**MATERIAL PROVIDED:**
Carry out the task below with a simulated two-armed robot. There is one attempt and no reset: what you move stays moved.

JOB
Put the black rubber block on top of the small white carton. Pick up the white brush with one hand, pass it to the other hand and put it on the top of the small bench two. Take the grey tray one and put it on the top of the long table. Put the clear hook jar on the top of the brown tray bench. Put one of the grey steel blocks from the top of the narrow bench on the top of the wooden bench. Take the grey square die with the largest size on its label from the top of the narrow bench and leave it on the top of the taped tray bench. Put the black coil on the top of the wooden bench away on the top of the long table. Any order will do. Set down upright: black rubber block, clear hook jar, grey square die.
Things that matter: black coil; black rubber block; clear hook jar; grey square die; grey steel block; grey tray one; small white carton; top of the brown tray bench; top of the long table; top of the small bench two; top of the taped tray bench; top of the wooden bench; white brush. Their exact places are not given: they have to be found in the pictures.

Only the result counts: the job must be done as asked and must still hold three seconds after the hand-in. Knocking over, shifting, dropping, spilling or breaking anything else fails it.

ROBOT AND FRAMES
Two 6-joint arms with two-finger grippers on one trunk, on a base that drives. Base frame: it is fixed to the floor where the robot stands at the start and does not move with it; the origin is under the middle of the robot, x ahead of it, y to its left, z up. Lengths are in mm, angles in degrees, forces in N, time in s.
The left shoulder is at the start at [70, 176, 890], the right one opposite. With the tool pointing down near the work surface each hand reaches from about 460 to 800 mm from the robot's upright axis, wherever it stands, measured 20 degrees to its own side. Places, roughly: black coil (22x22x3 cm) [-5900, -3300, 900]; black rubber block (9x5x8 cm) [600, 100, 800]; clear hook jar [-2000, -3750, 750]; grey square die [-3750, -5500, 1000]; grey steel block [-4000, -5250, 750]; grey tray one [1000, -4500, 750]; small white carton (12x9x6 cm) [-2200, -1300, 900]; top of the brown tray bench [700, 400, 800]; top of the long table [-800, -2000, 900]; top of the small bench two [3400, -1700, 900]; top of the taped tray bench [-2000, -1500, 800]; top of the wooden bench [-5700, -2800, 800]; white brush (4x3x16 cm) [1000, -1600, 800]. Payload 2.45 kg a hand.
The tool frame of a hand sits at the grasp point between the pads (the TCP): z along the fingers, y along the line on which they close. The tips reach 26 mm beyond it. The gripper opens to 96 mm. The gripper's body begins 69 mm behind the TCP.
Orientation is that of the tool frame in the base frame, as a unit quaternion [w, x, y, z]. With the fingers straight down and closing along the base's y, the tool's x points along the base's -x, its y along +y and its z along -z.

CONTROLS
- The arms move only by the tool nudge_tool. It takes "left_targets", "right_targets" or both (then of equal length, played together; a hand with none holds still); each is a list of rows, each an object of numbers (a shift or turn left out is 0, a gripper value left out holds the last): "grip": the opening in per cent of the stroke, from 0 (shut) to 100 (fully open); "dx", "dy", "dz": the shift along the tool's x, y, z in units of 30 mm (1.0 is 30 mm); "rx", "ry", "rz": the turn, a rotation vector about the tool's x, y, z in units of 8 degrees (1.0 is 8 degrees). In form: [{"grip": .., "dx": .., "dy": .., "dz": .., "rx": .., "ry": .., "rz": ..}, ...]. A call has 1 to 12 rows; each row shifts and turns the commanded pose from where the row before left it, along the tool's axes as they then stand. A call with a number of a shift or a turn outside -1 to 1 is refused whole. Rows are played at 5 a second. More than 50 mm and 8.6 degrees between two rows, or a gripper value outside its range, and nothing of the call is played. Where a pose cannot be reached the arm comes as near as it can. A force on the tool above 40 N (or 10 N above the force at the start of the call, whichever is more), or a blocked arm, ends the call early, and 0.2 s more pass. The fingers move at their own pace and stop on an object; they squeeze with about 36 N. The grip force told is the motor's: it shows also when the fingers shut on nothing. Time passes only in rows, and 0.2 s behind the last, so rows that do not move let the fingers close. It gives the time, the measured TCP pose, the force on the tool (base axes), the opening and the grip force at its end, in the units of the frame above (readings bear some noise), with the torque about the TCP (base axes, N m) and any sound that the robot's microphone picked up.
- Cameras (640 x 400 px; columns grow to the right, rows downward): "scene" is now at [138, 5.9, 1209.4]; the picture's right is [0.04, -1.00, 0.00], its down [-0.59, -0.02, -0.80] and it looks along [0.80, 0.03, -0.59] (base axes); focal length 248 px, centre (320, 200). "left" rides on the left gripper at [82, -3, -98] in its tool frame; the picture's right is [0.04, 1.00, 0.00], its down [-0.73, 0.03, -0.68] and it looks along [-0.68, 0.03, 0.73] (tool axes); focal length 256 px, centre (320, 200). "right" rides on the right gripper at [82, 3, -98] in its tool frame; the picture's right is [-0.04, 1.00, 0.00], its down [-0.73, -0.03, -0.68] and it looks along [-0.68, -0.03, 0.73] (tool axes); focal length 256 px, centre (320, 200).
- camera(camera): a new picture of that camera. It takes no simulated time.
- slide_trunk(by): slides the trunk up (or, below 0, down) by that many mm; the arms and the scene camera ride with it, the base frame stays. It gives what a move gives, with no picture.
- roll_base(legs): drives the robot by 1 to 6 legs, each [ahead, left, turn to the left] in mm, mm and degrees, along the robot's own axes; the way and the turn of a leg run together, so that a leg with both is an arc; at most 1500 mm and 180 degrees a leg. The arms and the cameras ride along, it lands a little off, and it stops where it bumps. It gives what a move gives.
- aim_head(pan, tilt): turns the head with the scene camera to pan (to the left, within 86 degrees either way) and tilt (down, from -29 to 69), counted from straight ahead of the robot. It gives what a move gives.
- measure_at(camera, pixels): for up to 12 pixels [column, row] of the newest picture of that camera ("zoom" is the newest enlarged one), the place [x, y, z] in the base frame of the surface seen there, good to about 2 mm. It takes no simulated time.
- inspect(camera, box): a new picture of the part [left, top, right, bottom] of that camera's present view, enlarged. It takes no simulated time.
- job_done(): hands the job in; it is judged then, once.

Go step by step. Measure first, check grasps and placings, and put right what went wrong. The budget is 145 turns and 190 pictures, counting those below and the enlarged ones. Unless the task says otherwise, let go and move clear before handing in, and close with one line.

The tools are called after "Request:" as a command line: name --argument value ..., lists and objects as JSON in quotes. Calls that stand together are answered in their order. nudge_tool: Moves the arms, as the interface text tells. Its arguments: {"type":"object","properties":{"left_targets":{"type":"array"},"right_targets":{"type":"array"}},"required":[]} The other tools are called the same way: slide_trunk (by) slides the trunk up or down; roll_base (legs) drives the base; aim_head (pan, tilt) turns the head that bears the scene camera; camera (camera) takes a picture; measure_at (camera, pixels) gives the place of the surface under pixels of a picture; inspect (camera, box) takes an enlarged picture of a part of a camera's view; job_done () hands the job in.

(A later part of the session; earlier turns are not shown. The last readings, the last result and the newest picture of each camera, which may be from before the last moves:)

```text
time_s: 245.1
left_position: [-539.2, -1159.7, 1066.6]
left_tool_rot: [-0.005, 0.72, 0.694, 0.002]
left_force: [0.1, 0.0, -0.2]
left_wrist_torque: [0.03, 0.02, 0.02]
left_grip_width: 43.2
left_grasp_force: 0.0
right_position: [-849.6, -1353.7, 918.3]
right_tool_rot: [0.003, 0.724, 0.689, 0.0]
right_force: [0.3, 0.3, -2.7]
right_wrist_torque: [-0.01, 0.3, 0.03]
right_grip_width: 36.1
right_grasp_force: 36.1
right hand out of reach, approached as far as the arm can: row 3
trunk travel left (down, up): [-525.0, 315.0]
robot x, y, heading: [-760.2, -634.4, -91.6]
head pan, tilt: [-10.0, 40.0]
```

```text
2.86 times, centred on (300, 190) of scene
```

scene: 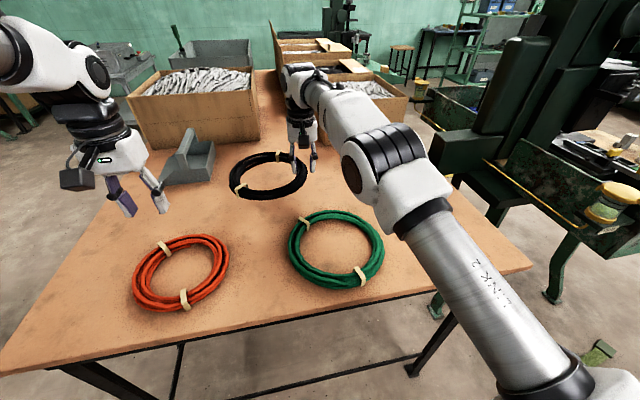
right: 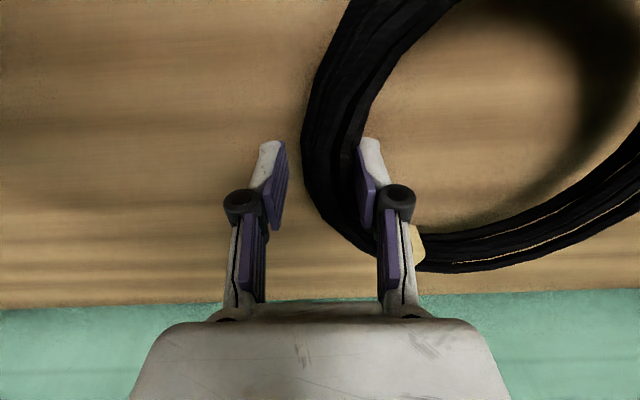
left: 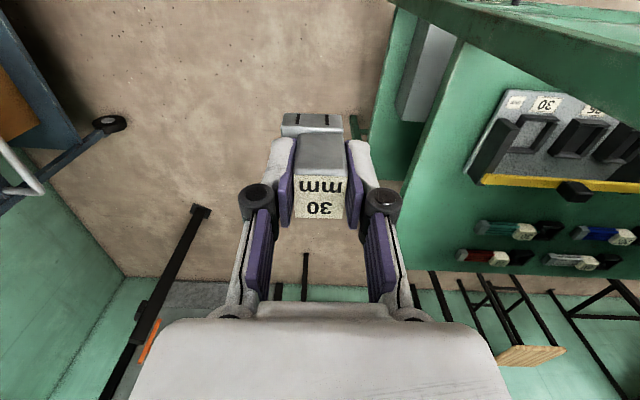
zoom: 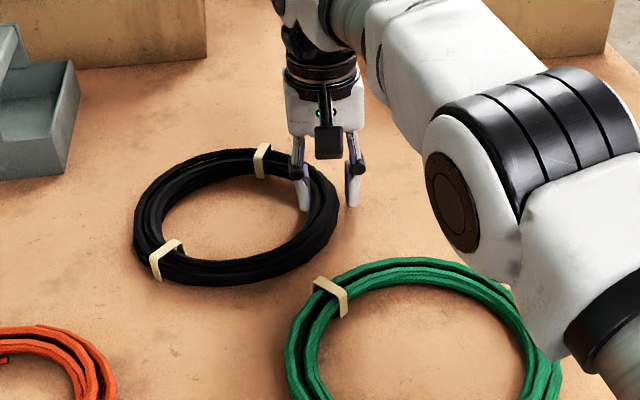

**DO THIS:** Take the listing and print it again exactly, but without any pictures.

**OUTPUT FOR THIS EXERCISE:**
Carry out the task below with a simulated two-armed robot. There is one attempt and no reset: what you move stays moved.

JOB
Put the black rubber block on top of the small white carton. Pick up the white brush with one hand, pass it to the other hand and put it on the top of the small bench two. Take the grey tray one and put it on the top of the long table. Put the clear hook jar on the top of the brown tray bench. Put one of the grey steel blocks from the top of the narrow bench on the top of the wooden bench. Take the grey square die with the largest size on its label from the top of the narrow bench and leave it on the top of the taped tray bench. Put the black coil on the top of the wooden bench away on the top of the long table. Any order will do. Set down upright: black rubber block, clear hook jar, grey square die.
Things that matter: black coil; black rubber block; clear hook jar; grey square die; grey steel block; grey tray one; small white carton; top of the brown tray bench; top of the long table; top of the small bench two; top of the taped tray bench; top of the wooden bench; white brush. Their exact places are not given: they have to be found in the pictures.

Only the result counts: the job must be done as asked and must still hold three seconds after the hand-in. Knocking over, shifting, dropping, spilling or breaking anything else fails it.

ROBOT AND FRAMES
Two 6-joint arms with two-finger grippers on one trunk, on a base that drives. Base frame: it is fixed to the floor where the robot stands at the start and does not move with it; the origin is under the middle of the robot, x ahead of it, y to its left, z up. Lengths are in mm, angles in degrees, forces in N, time in s.
The left shoulder is at the start at [70, 176, 890], the right one opposite. With the tool pointing down near the work surface each hand reaches from about 460 to 800 mm from the robot's upright axis, wherever it stands, measured 20 degrees to its own side. Places, roughly: black coil (22x22x3 cm) [-5900, -3300, 900]; black rubber block (9x5x8 cm) [600, 100, 800]; clear hook jar [-2000, -3750, 750]; grey square die [-3750, -5500, 1000]; grey steel block [-4000, -5250, 750]; grey tray one [1000, -4500, 750]; small white carton (12x9x6 cm) [-2200, -1300, 900]; top of the brown tray bench [700, 400, 800]; top of the long table [-800, -2000, 900]; top of the small bench two [3400, -1700, 900]; top of the taped tray bench [-2000, -1500, 800]; top of the wooden bench [-5700, -2800, 800]; white brush (4x3x16 cm) [1000, -1600, 800]. Payload 2.45 kg a hand.
The tool frame of a hand sits at the grasp point between the pads (the TCP): z along the fingers, y along the line on which they close. The tips reach 26 mm beyond it. The gripper opens to 96 mm. The gripper's body begins 69 mm behind the TCP.
Orientation is that of the tool frame in the base frame, as a unit quaternion [w, x, y, z]. With the fingers straight down and closing along the base's y, the tool's x points along the base's -x, its y along +y and its z along -z.

CONTROLS
- The arms move only by the tool nudge_tool. It takes "left_targets", "right_targets" or both (then of equal length, played together; a hand with none holds still); each is a list of rows, each an object of numbers (a shift or turn left out is 0, a gripper value left out holds the last): "grip": the opening in per cent of the stroke, from 0 (shut) to 100 (fully open); "dx", "dy", "dz": the shift along the tool's x, y, z in units of 30 mm (1.0 is 30 mm); "rx", "ry", "rz": the turn, a rotation vector about the tool's x, y, z in units of 8 degrees (1.0 is 8 degrees). In form: [{"grip": .., "dx": .., "dy": .., "dz": .., "rx": .., "ry": .., "rz": ..}, ...]. A call has 1 to 12 rows; each row shifts and turns the commanded pose from where the row before left it, along the tool's axes as they then stand. A call with a number of a shift or a turn outside -1 to 1 is refused whole. Rows are played at 5 a second. More than 50 mm and 8.6 degrees between two rows, or a gripper value outside its range, and nothing of the call is played. Where a pose cannot be reached the arm comes as near as it can. A force on the tool above 40 N (or 10 N above the force at the start of the call, whichever is more), or a blocked arm, ends the call early, and 0.2 s more pass. The fingers move at their own pace and stop on an object; they squeeze with about 36 N. The grip force told is the motor's: it shows also when the fingers shut on nothing. Time passes only in rows, and 0.2 s behind the last, so rows that do not move let the fingers close. It gives the time, the measured TCP pose, the force on the tool (base axes), the opening and the grip force at its end, in the units of the frame above (readings bear some noise), with the torque about the TCP (base axes, N m) and any sound that the robot's microphone picked up.
- Cameras (640 x 400 px; columns grow to the right, rows downward): "scene" is now at [138, 5.9, 1209.4]; the picture's right is [0.04, -1.00, 0.00], its down [-0.59, -0.02, -0.80] and it looks along [0.80, 0.03, -0.59] (base axes); focal length 248 px, centre (320, 200). "left" rides on the left gripper at [82, -3, -98] in its tool frame; the picture's right is [0.04, 1.00, 0.00], its down [-0.73, 0.03, -0.68] and it looks along [-0.68, 0.03, 0.73] (tool axes); focal length 256 px, centre (320, 200). "right" rides on the right gripper at [82, 3, -98] in its tool frame; the picture's right is [-0.04, 1.00, 0.00], its down [-0.73, -0.03, -0.68] and it looks along [-0.68, -0.03, 0.73] (tool axes); focal length 256 px, centre (320, 200).
- camera(camera): a new picture of that camera. It takes no simulated time.
- slide_trunk(by): slides the trunk up (or, below 0, down) by that many mm; the arms and the scene camera ride with it, the base frame stays. It gives what a move gives, with no picture.
- roll_base(legs): drives the robot by 1 to 6 legs, each [ahead, left, turn to the left] in mm, mm and degrees, along the robot's own axes; the way and the turn of a leg run together, so that a leg with both is an arc; at most 1500 mm and 180 degrees a leg. The arms and the cameras ride along, it lands a little off, and it stops where it bumps. It gives what a move gives.
- aim_head(pan, tilt): turns the head with the scene camera to pan (to the left, within 86 degrees either way) and tilt (down, from -29 to 69), counted from straight ahead of the robot. It gives what a move gives.
- measure_at(camera, pixels): for up to 12 pixels [column, row] of the newest picture of that camera ("zoom" is the newest enlarged one), the place [x, y, z] in the base frame of the surface seen there, good to about 2 mm. It takes no simulated time.
- inspect(camera, box): a new picture of the part [left, top, right, bottom] of that camera's present view, enlarged. It takes no simulated time.
- job_done(): hands the job in; it is judged then, once.

Go step by step. Measure first, check grasps and placings, and put right what went wrong. The budget is 145 turns and 190 pictures, counting those below and the enlarged ones. Unless the task says otherwise, let go and move clear before handing in, and close with one line.

The tools are called after "Request:" as a command line: name --argument value ..., lists and objects as JSON in quotes. Calls that stand together are answered in their order. nudge_tool: Moves the arms, as the interface text tells. Its arguments: {"type":"object","properties":{"left_targets":{"type":"array"},"right_targets":{"type":"array"}},"required":[]} The other tools are called the same way: slide_trunk (by) slides the trunk up or down; roll_base (legs) drives the base; aim_head (pan, tilt) turns the head that bears the scene camera; camera (camera) takes a picture; measure_at (camera, pixels) gives the place of the surface under pixels of a picture; inspect (camera, box) takes an enlarged picture of a part of a camera's view; job_done () hands the job in.

(A later part of the session; earlier turns are not shown. The last readings, the last result and the newest picture of each camera, which may be from before the last moves:)

```text
time_s: 245.1
left_position: [-539.2, -1159.7, 1066.6]
left_tool_rot: [-0.005, 0.72, 0.694, 0.002]
left_force: [0.1, 0.0, -0.2]
left_wrist_torque: [0.03, 0.02, 0.02]
left_grip_width: 43.2
left_grasp_force: 0.0
right_position: [-849.6, -1353.7, 918.3]
right_tool_rot: [0.003, 0.724, 0.689, 0.0]
right_force: [0.3, 0.3, -2.7]
right_wrist_torque: [-0.01, 0.3, 0.03]
right_grip_width: 36.1
right_grasp_force: 36.1
right hand out of reach, approached as far as the arm can: row 3
trunk travel left (down, up): [-525.0, 315.0]
robot x, y, heading: [-760.2, -634.4, -91.6]
head pan, tilt: [-10.0, 40.0]
```

```text
2.86 times, centred on (300, 190) of scene
```

scene: 
right: 
left: 
zoom: 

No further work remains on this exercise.